[Exercise aim]
Your answer is an exact copy of the excerpt provided.

[Excerpt provided]
◆ ◆ ◆

7.   EXECUTION OF DOCUMENTS.

     (a)  In connection with this Agreement, I further agree to execute,
acknowledge and deliver to the Company or its nominee upon request and at its
expense all such documents, including application for patents and copyrights and
assignments of inventions, patents and copyrights to be issued therefor, as the
Company may determine necessary or desirable to apply for, and obtain letters,
patents and copyrights on such assignable invention in any and all countries
and/or to protect the interest of the Company or its nominee in such inventions,
patents or copyrights and to vest title thereto in the Company or its nominee.

◆ ◆ ◆

[Given data]
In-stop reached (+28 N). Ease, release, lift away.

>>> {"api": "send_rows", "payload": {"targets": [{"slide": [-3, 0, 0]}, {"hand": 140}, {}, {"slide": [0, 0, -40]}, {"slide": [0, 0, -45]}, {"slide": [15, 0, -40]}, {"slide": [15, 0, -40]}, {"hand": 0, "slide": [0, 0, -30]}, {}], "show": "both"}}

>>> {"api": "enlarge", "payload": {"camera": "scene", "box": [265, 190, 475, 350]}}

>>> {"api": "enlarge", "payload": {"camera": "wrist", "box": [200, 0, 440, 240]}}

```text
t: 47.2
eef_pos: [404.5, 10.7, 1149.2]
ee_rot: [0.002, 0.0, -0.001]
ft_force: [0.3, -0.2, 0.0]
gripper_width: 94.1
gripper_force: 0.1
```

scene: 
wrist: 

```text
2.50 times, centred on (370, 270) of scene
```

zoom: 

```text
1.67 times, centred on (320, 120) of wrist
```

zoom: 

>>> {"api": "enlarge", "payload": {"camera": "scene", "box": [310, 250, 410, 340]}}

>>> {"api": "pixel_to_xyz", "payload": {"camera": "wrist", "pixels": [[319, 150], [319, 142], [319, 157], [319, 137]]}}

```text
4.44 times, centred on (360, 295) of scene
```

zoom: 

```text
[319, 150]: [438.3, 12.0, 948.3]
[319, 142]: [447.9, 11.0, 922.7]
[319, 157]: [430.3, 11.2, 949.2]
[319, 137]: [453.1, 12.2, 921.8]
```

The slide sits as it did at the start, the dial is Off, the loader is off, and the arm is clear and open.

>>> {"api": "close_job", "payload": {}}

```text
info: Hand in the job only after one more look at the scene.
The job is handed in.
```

◆ ◆ ◆

[Exercise output]
7.   EXECUTION OF DOCUMENTS.

     (a)  In connection with this Agreement, I further agree to execute,
acknowledge and deliver to the Company or its nominee upon request and at its
expense all such documents, including application for patents and copyrights and
assignments of inventions, patents and copyrights to be issued therefor, as the
Company may determine necessary or desirable to apply for, and obtain letters,
patents and copyrights on such assignable invention in any and all countries
and/or to protect the interest of the Company or its nominee in such inventions,
patents or copyrights and to vest title thereto in the Company or its nominee.